It was midnight and after 15 hours of delays, cancelled flights, and customer service lines, I had finally reached my destination. I reflected on the day and the examples of good and bad customer service. Associations, chambers, and other nonprofits interact with a number of “customers” on a daily basis. Whether these customers are members, sponsors, volunteers, government officials, or the media, your organization’s customer service is incredibly important. Here are a couple examples of good and bad customer service from my recent travel experience that you can apply to your organization.
- After my flight was cancelled, one airline employee told the passengers that a shuttle bus would be available. Later another employee from the same airline said no such shuttle existed.
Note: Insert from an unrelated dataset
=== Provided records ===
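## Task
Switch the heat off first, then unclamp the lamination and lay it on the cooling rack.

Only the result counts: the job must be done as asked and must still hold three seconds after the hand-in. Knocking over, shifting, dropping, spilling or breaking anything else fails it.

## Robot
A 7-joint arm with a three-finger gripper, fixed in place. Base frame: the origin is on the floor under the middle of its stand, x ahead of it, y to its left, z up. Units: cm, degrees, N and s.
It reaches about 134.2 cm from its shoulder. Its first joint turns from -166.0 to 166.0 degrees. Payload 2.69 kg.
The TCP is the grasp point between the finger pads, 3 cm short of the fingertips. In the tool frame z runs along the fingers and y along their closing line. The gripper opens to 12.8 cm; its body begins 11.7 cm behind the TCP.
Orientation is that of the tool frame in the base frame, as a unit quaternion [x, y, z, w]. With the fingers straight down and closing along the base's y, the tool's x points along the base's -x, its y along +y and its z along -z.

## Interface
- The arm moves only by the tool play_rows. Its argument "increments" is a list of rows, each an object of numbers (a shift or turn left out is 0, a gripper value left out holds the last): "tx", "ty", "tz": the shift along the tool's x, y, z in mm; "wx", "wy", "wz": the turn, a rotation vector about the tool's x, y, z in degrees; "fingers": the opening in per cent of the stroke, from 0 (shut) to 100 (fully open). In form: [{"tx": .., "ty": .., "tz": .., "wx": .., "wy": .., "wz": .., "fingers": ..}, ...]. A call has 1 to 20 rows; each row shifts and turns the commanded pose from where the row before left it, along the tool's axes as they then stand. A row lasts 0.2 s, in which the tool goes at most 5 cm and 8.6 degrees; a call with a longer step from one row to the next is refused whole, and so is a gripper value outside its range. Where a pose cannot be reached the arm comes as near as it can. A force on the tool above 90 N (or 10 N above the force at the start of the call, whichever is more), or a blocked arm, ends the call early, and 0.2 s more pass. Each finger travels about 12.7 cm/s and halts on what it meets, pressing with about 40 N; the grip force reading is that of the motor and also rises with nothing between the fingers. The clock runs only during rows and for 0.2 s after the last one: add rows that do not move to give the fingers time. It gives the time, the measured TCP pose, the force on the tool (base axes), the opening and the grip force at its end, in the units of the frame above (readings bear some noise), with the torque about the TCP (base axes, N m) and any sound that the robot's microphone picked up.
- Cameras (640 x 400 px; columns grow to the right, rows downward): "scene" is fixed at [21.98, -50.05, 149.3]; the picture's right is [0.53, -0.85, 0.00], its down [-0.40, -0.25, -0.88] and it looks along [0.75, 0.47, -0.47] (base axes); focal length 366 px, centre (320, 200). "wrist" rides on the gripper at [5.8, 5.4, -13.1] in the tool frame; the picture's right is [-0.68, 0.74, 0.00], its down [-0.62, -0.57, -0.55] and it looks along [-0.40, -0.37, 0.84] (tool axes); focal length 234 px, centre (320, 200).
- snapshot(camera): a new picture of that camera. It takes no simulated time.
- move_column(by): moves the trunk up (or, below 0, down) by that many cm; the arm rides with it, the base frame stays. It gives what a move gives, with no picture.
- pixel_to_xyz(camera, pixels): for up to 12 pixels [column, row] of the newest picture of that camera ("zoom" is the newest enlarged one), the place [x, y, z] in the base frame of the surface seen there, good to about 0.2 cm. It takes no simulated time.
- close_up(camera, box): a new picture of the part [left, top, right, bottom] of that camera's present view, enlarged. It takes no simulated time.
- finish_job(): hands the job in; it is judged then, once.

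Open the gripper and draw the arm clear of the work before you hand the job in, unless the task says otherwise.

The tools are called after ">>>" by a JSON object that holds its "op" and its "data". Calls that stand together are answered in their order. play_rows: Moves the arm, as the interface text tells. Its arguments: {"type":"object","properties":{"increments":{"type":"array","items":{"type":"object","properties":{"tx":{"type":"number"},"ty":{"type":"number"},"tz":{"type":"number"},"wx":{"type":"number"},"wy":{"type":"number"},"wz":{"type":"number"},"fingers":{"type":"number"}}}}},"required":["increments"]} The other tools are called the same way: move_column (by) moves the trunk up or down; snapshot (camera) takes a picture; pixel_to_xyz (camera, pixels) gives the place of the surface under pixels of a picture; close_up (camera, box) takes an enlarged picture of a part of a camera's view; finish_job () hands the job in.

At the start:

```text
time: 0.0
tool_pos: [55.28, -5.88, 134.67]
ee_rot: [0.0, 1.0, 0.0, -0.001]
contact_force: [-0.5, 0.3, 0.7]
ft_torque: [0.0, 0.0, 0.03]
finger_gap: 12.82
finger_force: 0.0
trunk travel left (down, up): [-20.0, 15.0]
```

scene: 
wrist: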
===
- The takeaway: Make sure your team is on the same page and communicating a consistent message. Additionally, every member of your staff should know your organization’s customer service expectations.
- I witnessed a customer service representative argue with another customer and eventually rip up the customer’s boarding pass.
- The takeaway: Providing good customer service when a customer is angry can be difficult. It’s important to listen to the customer’s perspective and to keep your cool. If necessary, take a step back from the situation and ask a supervisor for direction.
- During the hour my plane sat on the runway, our pilots repeatedly announced the status of our flight in a cheerful, but honest way.
- The takeaway: Communication is key to customer service, but the tone of what is said and the frequency of the communication is equally important. Be proactive in giving updates and be sure to always be honest.
- After my flight was cancelled, the airline automatically rebooked me on the next available flight.
- The takeaway: People know issues and mistakes happen. The test of great customer service is your ability to remedy the issue or mistake. Take responsibility and then clearly communicate the solution as soon as possible.
Just like airlines, associations, chambers, and other nonprofit organizations win and lose customers every day due to customer service experiences. Be sure your organization is making a conscious effort to better serve your customers.